The Dynamic Orbital Slingshot link shows the image below, which from an orbital-mechanical perspective is much better than the one shown in the Phys.org link!

Question: If an object approached the Sun from far away on a $C_3=0$ (zero energy, parabolic eccentricity=1) trajectory for example, and a statite parked at radius $R$ wanted to pass by it at close range, how soon would it have to "release" and fall in a straight line to intercept it as a function of the object's perihelion. Would the distance that the object was detected $R_D$ have to be much farther than $R$ from the Sun for this to work?

If instead it used its solar sail throughout the trajectory rather than just "going ballistic", would the required detection distance be smaller? Could it be smaller than $R$ in this case?

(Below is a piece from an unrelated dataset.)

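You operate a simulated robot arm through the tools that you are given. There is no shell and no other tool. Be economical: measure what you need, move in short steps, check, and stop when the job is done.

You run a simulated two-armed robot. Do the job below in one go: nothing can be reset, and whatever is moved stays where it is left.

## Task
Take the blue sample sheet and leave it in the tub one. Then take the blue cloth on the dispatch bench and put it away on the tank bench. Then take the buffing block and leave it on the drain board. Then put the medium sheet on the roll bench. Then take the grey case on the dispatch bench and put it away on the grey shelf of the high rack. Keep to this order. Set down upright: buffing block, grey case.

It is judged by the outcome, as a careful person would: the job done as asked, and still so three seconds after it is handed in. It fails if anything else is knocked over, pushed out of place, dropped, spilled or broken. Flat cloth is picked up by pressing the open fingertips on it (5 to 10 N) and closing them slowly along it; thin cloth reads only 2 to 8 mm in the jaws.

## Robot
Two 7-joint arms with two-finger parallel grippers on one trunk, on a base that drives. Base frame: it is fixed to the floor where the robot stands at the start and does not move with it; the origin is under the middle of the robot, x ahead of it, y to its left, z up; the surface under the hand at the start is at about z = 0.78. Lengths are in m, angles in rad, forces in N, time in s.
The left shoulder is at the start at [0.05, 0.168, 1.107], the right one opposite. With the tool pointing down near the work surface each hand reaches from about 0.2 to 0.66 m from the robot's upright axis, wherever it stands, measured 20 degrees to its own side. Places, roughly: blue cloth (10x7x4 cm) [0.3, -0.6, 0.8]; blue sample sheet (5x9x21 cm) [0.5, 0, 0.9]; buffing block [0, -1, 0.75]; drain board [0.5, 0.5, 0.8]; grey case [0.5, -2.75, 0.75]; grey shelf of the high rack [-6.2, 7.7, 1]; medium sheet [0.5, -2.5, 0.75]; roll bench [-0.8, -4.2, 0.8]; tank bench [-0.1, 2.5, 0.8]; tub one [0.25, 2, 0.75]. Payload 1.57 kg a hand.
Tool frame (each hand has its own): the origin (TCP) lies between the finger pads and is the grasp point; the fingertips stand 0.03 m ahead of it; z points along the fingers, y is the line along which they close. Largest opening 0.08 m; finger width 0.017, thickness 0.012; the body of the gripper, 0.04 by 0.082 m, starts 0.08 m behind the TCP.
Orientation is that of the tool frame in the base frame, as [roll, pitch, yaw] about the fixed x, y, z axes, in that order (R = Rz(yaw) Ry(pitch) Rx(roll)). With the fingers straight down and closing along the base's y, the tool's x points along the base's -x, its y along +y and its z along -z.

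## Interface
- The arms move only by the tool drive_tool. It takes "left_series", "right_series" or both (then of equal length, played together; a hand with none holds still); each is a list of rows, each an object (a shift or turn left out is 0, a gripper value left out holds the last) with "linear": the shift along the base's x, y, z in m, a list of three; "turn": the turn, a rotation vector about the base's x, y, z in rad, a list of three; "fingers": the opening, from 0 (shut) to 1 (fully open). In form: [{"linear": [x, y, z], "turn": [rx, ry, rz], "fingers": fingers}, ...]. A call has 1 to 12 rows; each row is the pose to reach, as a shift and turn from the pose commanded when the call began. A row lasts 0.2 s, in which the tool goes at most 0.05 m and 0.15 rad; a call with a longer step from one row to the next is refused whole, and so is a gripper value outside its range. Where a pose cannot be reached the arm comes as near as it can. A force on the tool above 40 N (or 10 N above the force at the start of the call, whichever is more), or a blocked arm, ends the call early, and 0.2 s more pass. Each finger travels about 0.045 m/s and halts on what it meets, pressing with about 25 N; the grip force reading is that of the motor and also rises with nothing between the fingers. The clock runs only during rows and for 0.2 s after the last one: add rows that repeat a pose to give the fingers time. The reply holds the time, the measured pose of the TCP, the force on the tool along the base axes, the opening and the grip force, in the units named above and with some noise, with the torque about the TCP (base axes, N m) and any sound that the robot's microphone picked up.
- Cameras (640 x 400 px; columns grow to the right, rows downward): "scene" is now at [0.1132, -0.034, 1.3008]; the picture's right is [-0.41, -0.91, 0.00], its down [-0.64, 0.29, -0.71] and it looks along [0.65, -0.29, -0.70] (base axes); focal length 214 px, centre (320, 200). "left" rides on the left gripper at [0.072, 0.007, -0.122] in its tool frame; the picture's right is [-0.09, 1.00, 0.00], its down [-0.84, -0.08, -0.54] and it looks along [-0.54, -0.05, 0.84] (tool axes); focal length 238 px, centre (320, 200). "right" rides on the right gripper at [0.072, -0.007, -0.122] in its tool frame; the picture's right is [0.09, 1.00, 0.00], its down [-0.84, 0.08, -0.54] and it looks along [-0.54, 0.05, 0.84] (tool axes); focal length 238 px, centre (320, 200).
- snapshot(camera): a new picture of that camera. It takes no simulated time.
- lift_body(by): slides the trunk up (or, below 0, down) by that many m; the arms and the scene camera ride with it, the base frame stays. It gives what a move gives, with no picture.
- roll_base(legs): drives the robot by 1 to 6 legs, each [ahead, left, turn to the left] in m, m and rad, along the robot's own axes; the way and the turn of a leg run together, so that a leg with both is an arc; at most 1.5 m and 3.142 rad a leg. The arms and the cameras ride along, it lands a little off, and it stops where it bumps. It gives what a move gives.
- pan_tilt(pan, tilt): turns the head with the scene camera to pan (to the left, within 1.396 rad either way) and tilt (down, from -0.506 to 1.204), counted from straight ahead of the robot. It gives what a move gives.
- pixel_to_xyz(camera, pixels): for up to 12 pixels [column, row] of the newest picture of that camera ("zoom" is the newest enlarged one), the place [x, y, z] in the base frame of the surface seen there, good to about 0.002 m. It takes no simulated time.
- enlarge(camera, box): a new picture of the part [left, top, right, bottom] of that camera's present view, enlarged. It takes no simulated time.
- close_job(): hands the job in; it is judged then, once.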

A static satellite would be "parked" far from the Sun by balancing the attractive gravitational force with a large, very low mass solar sail, roughly 650 square meters per kilogram at any distance since both forces scale as $1/r^2$.

$$\frac{GM \ c}{2 \times 1 \text{AU}^2 1361 \text{W/m}^2} \approx 650 \ \text{m}^2/ \text{kg}$$

where the factor of 2 comes from perfect reflection. See also Statites - Are they possible in anything but theory?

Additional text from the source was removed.